WHAT THE TASK ASKS: Repeat the entire listing exactly as written.

^^^^^^^^^^^^^^^^

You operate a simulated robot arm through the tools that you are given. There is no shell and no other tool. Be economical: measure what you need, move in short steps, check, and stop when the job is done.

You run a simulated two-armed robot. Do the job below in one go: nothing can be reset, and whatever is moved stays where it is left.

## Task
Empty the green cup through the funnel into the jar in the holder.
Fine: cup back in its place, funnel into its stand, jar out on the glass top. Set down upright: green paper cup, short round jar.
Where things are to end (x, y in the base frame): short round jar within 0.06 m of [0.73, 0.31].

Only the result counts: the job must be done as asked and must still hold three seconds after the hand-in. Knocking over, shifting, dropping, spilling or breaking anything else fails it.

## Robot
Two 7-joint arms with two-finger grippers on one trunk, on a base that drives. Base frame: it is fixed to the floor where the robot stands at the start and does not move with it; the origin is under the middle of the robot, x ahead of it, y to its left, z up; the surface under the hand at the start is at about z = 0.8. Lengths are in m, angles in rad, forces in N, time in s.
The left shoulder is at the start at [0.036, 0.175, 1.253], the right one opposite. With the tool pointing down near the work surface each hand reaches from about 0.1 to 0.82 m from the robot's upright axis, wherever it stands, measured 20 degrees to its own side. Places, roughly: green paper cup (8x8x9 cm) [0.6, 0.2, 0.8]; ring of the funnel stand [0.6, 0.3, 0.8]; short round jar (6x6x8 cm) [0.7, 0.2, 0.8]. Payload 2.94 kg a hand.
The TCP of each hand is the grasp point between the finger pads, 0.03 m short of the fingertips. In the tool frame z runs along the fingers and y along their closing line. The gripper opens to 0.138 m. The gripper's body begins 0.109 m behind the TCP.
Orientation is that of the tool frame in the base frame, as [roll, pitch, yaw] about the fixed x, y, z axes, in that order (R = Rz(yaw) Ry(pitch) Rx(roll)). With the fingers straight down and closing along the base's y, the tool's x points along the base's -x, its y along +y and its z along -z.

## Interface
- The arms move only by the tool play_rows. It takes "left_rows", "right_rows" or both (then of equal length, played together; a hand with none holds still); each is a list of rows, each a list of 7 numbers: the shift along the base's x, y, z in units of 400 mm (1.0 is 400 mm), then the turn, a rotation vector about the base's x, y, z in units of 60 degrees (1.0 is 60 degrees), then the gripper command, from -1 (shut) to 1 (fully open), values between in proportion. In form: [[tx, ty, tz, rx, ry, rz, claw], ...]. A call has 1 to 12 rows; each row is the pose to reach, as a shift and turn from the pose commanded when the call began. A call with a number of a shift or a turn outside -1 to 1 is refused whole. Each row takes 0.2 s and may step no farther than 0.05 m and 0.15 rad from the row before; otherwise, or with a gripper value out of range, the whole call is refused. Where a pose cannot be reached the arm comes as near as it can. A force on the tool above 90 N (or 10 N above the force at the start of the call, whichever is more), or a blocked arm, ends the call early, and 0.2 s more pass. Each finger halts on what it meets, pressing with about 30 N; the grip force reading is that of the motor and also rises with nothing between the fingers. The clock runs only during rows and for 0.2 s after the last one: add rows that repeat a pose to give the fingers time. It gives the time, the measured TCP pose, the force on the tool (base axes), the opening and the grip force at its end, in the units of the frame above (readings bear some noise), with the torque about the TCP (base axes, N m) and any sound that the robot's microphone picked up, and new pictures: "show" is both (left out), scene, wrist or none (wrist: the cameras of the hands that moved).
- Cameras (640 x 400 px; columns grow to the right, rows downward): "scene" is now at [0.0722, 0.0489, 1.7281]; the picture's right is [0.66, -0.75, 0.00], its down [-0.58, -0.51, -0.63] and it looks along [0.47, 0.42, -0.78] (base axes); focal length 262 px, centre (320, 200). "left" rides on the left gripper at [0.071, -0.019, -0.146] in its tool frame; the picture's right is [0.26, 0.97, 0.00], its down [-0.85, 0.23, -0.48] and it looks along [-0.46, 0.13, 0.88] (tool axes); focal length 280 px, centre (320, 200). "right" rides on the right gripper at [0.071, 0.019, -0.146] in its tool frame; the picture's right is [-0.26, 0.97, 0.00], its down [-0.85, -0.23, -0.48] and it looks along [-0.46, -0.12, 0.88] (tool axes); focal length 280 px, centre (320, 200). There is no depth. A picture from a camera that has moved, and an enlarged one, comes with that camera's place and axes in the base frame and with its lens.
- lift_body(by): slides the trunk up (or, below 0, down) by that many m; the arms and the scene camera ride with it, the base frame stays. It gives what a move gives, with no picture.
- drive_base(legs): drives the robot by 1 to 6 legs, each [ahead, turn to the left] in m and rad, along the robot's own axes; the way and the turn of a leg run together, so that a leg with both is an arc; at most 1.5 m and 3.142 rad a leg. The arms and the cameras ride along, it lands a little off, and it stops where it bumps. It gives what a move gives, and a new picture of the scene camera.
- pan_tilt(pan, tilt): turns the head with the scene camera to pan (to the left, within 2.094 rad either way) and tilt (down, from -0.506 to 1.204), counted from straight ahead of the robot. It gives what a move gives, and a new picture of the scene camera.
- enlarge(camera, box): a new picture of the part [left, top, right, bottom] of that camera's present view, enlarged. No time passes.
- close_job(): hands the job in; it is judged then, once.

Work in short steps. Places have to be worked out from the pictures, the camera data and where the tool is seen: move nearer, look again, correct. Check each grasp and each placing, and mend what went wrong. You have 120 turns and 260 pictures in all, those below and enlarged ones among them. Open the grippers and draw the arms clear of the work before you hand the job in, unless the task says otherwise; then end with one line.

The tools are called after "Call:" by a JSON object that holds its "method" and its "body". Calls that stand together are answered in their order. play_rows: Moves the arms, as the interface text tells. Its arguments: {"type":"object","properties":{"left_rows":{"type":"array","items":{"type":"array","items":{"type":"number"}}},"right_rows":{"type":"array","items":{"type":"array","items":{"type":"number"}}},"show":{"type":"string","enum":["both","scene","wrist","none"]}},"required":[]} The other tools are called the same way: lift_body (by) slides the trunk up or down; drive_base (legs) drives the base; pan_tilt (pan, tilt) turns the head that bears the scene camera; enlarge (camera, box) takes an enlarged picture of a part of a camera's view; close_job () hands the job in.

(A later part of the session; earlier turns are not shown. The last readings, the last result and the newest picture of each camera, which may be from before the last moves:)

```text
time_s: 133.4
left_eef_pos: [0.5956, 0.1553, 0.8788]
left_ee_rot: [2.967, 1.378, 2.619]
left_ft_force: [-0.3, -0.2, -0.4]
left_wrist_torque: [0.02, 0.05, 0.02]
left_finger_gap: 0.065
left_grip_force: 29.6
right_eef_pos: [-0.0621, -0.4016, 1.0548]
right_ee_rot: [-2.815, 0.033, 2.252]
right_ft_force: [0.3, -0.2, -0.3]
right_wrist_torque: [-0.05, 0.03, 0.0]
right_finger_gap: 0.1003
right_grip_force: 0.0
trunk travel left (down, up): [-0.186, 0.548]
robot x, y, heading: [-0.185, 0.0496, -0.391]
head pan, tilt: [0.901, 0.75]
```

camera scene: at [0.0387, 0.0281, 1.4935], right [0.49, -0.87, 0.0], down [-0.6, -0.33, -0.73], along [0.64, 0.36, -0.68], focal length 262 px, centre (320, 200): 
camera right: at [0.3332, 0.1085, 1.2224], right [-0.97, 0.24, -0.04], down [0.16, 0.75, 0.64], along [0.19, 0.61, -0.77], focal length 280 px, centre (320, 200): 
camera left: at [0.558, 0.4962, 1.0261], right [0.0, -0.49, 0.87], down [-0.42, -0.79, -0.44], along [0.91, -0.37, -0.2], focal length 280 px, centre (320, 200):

^^^^^^^^^^^^^^^^

FINISHED ANSWER:
You operate a simulated robot arm through the tools that you are given. There is no shell and no other tool. Be economical: measure what you need, move in short steps, check, and stop when the job is done.

You run a simulated two-armed robot. Do the job below in one go: nothing can be reset, and whatever is moved stays where it is left.

## Task
Empty the green cup through the funnel into the jar in the holder.
Fine: cup back in its place, funnel into its stand, jar out on the glass top. Set down upright: green paper cup, short round jar.
Where things are to end (x, y in the base frame): short round jar within 0.06 m of [0.73, 0.31].

Only the result counts: the job must be done as asked and must still hold three seconds after the hand-in. Knocking over, shifting, dropping, spilling or breaking anything else fails it.

## Robot
Two 7-joint arms with two-finger grippers on one trunk, on a base that drives. Base frame: it is fixed to the floor where the robot stands at the start and does not move with it; the origin is under the middle of the robot, x ahead of it, y to its left, z up; the surface under the hand at the start is at about z = 0.8. Lengths are in m, angles in rad, forces in N, time in s.
The left shoulder is at the start at [0.036, 0.175, 1.253], the right one opposite. With the tool pointing down near the work surface each hand reaches from about 0.1 to 0.82 m from the robot's upright axis, wherever it stands, measured 20 degrees to its own side. Places, roughly: green paper cup (8x8x9 cm) [0.6, 0.2, 0.8]; ring of the funnel stand [0.6, 0.3, 0.8]; short round jar (6x6x8 cm) [0.7, 0.2, 0.8]. Payload 2.94 kg a hand.
The TCP of each hand is the grasp point between the finger pads, 0.03 m short of the fingertips. In the tool frame z runs along the fingers and y along their closing line. The gripper opens to 0.138 m. The gripper's body begins 0.109 m behind the TCP.
Orientation is that of the tool frame in the base frame, as [roll, pitch, yaw] about the fixed x, y, z axes, in that order (R = Rz(yaw) Ry(pitch) Rx(roll)). With the fingers straight down and closing along the base's y, the tool's x points along the base's -x, its y along +y and its z along -z.

## Interface
- The arms move only by the tool play_rows. It takes "left_rows", "right_rows" or both (then of equal length, played together; a hand with none holds still); each is a list of rows, each a list of 7 numbers: the shift along the base's x, y, z in units of 400 mm (1.0 is 400 mm), then the turn, a rotation vector about the base's x, y, z in units of 60 degrees (1.0 is 60 degrees), then the gripper command, from -1 (shut) to 1 (fully open), values between in proportion. In form: [[tx, ty, tz, rx, ry, rz, claw], ...]. A call has 1 to 12 rows; each row is the pose to reach, as a shift and turn from the pose commanded when the call began. A call with a number of a shift or a turn outside -1 to 1 is refused whole. Each row takes 0.2 s and may step no farther than 0.05 m and 0.15 rad from the row before; otherwise, or with a gripper value out of range, the whole call is refused. Where a pose cannot be reached the arm comes as near as it can. A force on the tool above 90 N (or 10 N above the force at the start of the call, whichever is more), or a blocked arm, ends the call early, and 0.2 s more pass. Each finger halts on what it meets, pressing with about 30 N; the grip force reading is that of the motor and also rises with nothing between the fingers. The clock runs only during rows and for 0.2 s after the last one: add rows that repeat a pose to give the fingers time. It gives the time, the measured TCP pose, the force on the tool (base axes), the opening and the grip force at its end, in the units of the frame above (readings bear some noise), with the torque about the TCP (base axes, N m) and any sound that the robot's microphone picked up, and new pictures: "show" is both (left out), scene, wrist or none (wrist: the cameras of the hands that moved).
- Cameras (640 x 400 px; columns grow to the right, rows downward): "scene" is now at [0.0722, 0.0489, 1.7281]; the picture's right is [0.66, -0.75, 0.00], its down [-0.58, -0.51, -0.63] and it looks along [0.47, 0.42, -0.78] (base axes); focal length 262 px, centre (320, 200). "left" rides on the left gripper at [0.071, -0.019, -0.146] in its tool frame; the picture's right is [0.26, 0.97, 0.00], its down [-0.85, 0.23, -0.48] and it looks along [-0.46, 0.13, 0.88] (tool axes); focal length 280 px, centre (320, 200). "right" rides on the right gripper at [0.071, 0.019, -0.146] in its tool frame; the picture's right is [-0.26, 0.97, 0.00], its down [-0.85, -0.23, -0.48] and it looks along [-0.46, -0.12, 0.88] (tool axes); focal length 280 px, centre (320, 200). There is no depth. A picture from a camera that has moved, and an enlarged one, comes with that camera's place and axes in the base frame and with its lens.
- lift_body(by): slides the trunk up (or, below 0, down) by that many m; the arms and the scene camera ride with it, the base frame stays. It gives what a move gives, with no picture.
- drive_base(legs): drives the robot by 1 to 6 legs, each [ahead, turn to the left] in m and rad, along the robot's own axes; the way and the turn of a leg run together, so that a leg with both is an arc; at most 1.5 m and 3.142 rad a leg. The arms and the cameras ride along, it lands a little off, and it stops where it bumps. It gives what a move gives, and a new picture of the scene camera.
- pan_tilt(pan, tilt): turns the head with the scene camera to pan (to the left, within 2.094 rad either way) and tilt (down, from -0.506 to 1.204), counted from straight ahead of the robot. It gives what a move gives, and a new picture of the scene camera.
- enlarge(camera, box): a new picture of the part [left, top, right, bottom] of that camera's present view, enlarged. No time passes.
- close_job(): hands the job in; it is judged then, once.

Work in short steps. Places have to be worked out from the pictures, the camera data and where the tool is seen: move nearer, look again, correct. Check each grasp and each placing, and mend what went wrong. You have 120 turns and 260 pictures in all, those below and enlarged ones among them. Open the grippers and draw the arms clear of the work before you hand the job in, unless the task says otherwise; then end with one line.

The tools are called after "Call:" by a JSON object that holds its "method" and its "body". Calls that stand together are answered in their order. play_rows: Moves the arms, as the interface text tells. Its arguments: {"type":"object","properties":{"left_rows":{"type":"array","items":{"type":"array","items":{"type":"number"}}},"right_rows":{"type":"array","items":{"type":"array","items":{"type":"number"}}},"show":{"type":"string","enum":["both","scene","wrist","none"]}},"required":[]} The other tools are called the same way: lift_body (by) slides the trunk up or down; drive_base (legs) drives the base; pan_tilt (pan, tilt) turns the head that bears the scene camera; enlarge (camera, box) takes an enlarged picture of a part of a camera's view; close_job () hands the job in.

(A later part of the session; earlier turns are not shown. The last readings, the last result and the newest picture of each camera, which may be from before the last moves:)

```text
time_s: 133.4
left_eef_pos: [0.5956, 0.1553, 0.8788]
left_ee_rot: [2.967, 1.378, 2.619]
left_ft_force: [-0.3, -0.2, -0.4]
left_wrist_torque: [0.02, 0.05, 0.02]
left_finger_gap: 0.065
left_grip_force: 29.6
right_eef_pos: [-0.0621, -0.4016, 1.0548]
right_ee_rot: [-2.815, 0.033, 2.252]
right_ft_force: [0.3, -0.2, -0.3]
right_wrist_torque: [-0.05, 0.03, 0.0]
right_finger_gap: 0.1003
right_grip_force: 0.0
trunk travel left (down, up): [-0.186, 0.548]
robot x, y, heading: [-0.185, 0.0496, -0.391]
head pan, tilt: [0.901, 0.75]
```

camera scene: at [0.0387, 0.0281, 1.4935], right [0.49, -0.87, 0.0], down [-0.6, -0.33, -0.73], along [0.64, 0.36, -0.68], focal length 262 px, centre (320, 200): 
camera right: at [0.3332, 0.1085, 1.2224], right [-0.97, 0.24, -0.04], down [0.16, 0.75, 0.64], along [0.19, 0.61, -0.77], focal length 280 px, centre (320, 200): 
camera left: at [0.558, 0.4962, 1.0261], right [0.0, -0.49, 0.87], down [-0.42, -0.79, -0.44], along [0.91, -0.37, -0.2], focal length 280 px, centre (320, 200):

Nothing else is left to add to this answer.